In the last decades of Barns-Graham life there was a joyful outpouring of energy and creativity in her work. Her vocabulary was pared down to the essentials of brushwork, line and colour; experimentation and risk-taking were executed with the confidence and freedom of an experienced artist. Spanish Elegy was painted in this latter part of her career and is typical of her mature work with its lyrical, expressive lines, confident brush strokes and bold command of colour. The title likely refers to the series Elegy to the Spanish Republic of 1949-65 by the American Abstract Expressionist painter Robert Motherwell, whom Barns-Graham admired, intended as lamentations for those who died during the Spanish Civil War. Barns-Graham transformed the series' stark rigidity into a free-flowing design that is altogether more lyrical and hopeful.
Wilhelmina Barns-Graham
1997
Acrylic on arches paper
39
58 × 77 cm
80.5 × 100 × 5 cm
Signed and dated bottom right
© Wilhelmina Barns-Graham Trust
Wilhelmina Barns-Graham CBE HRSA HRSW, 1912-2004
Born in St Andrews, Barns-Graham went against her father’s wishes to study at Edinburgh College of Art in the 1930s. In 1940, on the advice of the principal Hubert Wellington, she travelled to St Ives and settled there, becoming part of the circle which included Ben Nicholson, Barbara Hepworth and Naum Gabo. Visits to the Grindelwald Glacier in Switzerland in 1949 and to Spain in the 1950s were important in the development of her abstract style, key to the St Ives group, although she kept up representational painting throughout her life as well.

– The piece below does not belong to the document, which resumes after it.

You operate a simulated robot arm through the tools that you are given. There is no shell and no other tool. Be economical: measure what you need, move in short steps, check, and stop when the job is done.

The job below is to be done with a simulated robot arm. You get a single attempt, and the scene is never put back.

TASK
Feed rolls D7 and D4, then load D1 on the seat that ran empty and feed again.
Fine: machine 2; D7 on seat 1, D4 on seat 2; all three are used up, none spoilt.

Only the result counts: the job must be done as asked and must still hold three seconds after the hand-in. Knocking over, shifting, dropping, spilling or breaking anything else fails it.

In 1960 Barns-Graham inherited a family home in St Andrews and from then on divided her time between the two coastal communities in Scotland and Cornwall. Scotland and its landscape offered new inspiration to Barns-Graham and re-established her presence in the Scottish art scene, where she was one of the few of her generation to favour abstraction. Despite a period of impasse in her mid-career, her later life brought a productive period in which her paintings and screenprints were full of colour and movement, leading to a retrospective of her work at Tate St Ives in 1999. Her contribution to modernism and abstraction in Britain has been increasingly recognised in recent years.